Can we pray without praying? Do we need words to pray? Can there be prayer without words? Meditation and contemplation are non-verbal prayers but are not free from thoughts that are linked to words. Prayer being a relationship with the divine, us and creation do not need words alone. It is love. Love is also non-verbal. Words cannot fully contain our love. No symbol can fully represent our love. Rose is inadequate to become a channel of love. Love succeeds to communicate love by failing. We give love without giving. Love belongs to the impossible. Real love does the impossible. This is because love does not belong to the order of the exchange of the market nor does it belongs to the force of the law. No law can force us to love neither we love only to give and to get. There is excess as well as a transgressive sides to love. Love exceeds all measures or benchmarks. The measure of real love is to love without measure. Love is intensively excessive. Love is also transgressive. It is not bound by law. It stands beyond the law.
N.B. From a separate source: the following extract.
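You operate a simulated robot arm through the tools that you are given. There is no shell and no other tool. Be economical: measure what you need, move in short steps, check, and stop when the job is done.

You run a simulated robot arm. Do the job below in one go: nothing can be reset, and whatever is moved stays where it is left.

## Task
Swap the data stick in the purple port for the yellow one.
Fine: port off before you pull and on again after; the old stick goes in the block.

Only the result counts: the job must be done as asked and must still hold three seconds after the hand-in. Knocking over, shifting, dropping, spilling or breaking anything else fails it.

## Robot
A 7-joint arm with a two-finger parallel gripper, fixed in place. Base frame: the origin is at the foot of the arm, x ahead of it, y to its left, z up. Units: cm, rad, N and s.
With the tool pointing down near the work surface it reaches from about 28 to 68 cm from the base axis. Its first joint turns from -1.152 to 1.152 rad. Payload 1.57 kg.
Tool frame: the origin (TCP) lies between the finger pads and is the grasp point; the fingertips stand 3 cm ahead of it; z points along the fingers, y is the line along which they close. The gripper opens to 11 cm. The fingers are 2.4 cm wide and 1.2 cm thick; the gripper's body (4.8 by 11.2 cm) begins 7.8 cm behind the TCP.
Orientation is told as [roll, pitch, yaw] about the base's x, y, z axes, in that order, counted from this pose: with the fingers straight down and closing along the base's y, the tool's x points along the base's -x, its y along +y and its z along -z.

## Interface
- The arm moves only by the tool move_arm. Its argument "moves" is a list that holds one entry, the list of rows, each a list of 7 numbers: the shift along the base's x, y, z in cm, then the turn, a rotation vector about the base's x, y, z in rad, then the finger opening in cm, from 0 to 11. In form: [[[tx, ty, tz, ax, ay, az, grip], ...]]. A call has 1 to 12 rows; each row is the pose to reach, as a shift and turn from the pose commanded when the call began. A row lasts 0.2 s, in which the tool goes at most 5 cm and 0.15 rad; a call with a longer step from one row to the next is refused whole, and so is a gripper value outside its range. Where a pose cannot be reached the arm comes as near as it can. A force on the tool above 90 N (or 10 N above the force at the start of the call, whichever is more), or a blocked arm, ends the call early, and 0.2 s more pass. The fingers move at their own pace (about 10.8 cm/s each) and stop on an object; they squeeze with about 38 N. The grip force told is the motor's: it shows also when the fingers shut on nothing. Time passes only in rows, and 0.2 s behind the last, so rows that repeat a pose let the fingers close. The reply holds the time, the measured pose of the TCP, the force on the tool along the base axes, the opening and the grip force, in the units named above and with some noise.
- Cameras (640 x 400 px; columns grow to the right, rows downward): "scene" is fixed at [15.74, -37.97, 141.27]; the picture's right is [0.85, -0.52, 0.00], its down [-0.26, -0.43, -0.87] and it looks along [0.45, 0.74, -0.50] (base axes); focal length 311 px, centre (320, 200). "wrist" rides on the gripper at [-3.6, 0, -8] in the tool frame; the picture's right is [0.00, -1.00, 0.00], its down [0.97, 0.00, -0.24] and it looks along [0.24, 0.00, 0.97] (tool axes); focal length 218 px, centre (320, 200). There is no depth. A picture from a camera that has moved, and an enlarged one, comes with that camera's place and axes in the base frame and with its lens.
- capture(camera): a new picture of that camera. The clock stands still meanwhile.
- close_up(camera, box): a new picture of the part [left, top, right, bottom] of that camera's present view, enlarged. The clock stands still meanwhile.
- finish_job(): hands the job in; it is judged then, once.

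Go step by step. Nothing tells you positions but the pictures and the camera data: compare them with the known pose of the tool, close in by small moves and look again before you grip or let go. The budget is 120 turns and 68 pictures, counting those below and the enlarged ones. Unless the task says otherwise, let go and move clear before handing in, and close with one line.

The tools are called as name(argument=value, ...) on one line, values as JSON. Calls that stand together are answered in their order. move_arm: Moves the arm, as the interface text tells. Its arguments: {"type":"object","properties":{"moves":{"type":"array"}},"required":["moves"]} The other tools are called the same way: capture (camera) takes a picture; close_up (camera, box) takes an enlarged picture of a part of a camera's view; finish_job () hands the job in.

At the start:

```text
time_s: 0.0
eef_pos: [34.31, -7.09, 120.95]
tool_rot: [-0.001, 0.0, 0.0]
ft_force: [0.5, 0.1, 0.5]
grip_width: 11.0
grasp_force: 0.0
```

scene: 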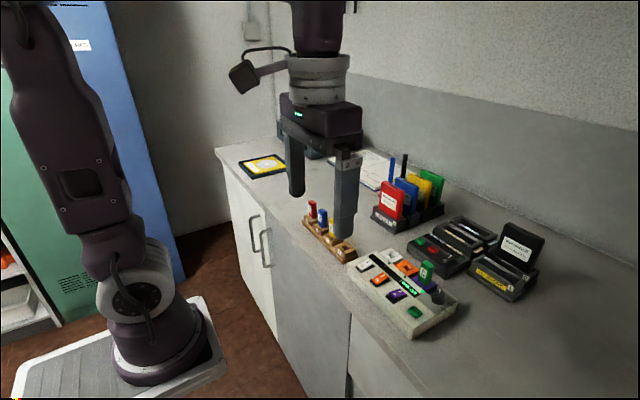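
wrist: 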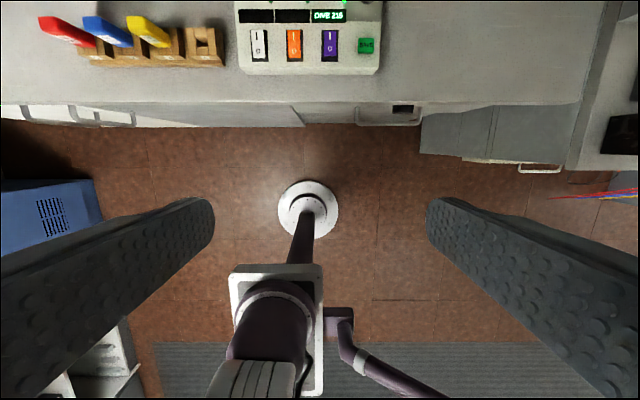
In the same manner, prayer cannot be fixed to some words alone or to some rituals alone. Words, rituals are important but they do not fully constitute prayer. There is something more. This something more cannot be substituted by words or rituals. This is why one can pray without words or rituals as well as one may not pray with words and rituals. Prayer stands between and beyond words and rituals. There are excessive elements in prayer. They cannot be imprisoned in our words or rituals. Since prayer moves beyond words and rituals, there is a transgressive dimension to prayer. Like love, prayer seems to succeed by failing when it has no words nor rituals to back it. No law can make us pray. We may fix times, places and demographics of prayer but we cannot pray just because we have come together at a fixed time or place. Prayer cannot be simply generated by liturgical laws and traditions. This does not mean liturgical norms and traditions have nothing to do with prayer. Liturgy is not simply an empty ritual. It only means that prayer cannot be reduced to the liturgy.

There is more to prayer. This more is an excess that we cannot be fully articulated. This is the wordless and trans-ritual dimension of prayer. It constitutes our prayer. It being wordless, we can pray without praying. We do not always need words or rituals to pray. This is why we can think that our tears, hopes and anxieties are also prayers. We can pray with our tears, hopes and anxieties. Tears, hopes and anxieties speak without words. They speak without speaking. There is a language of tears, fears and hope. We can sense it and understand it. So do God. God knows us and loves us. This is why prayers with words, rituals, tears, hopes and anxieties are on the same side. We cannot put prayerful words and rituals against wordless prayers that are prayed through the alphabets of tears, hopes and anxieties against each other. They are two sides of the same coin. Like two sides of the same coin, they are not siding against each other. They do not stand against each other and are thus closed and exclude each other. They are inclusive and open and stand together. They stand for each other. The side of the words and rituals in prayer is on the side of wordless, tears, hopes and anxieties.

Tears, hopes and anxieties cannot just be seen as another language, we may also see them as another form of ritual too. This thinking may take us to a movement of transcendence that some of us might call post-prayer. Post-prayer is affirmative. It does not negate nor deny verbal as well as ritual prayers. It only extends its embrace by affirming non-verbal and tans-ritual prayers through modes of the intimacy of life like tears, fears and hopes. Hence, we do not think of prayer through an either/ or structure of our thought. We think of prayer affirmatively and inclusively. Either/ or logic leads us to think negatively and exclusively. We negate one pole of our thought and exclude it to affirm the other pole. Prayer cannot be one that affirms and negates at the same time. It cannot be simultaneously saying yes and no. Real prayer is yes all the time. It is the yes of God and the yes of humanity. There cannot be a shade of no nor there can be a duality of yes and no in prayer. Prayer is not monarchical and monological. It is dialogical. It is the yes of God and the Amen of humanity and the entire creation.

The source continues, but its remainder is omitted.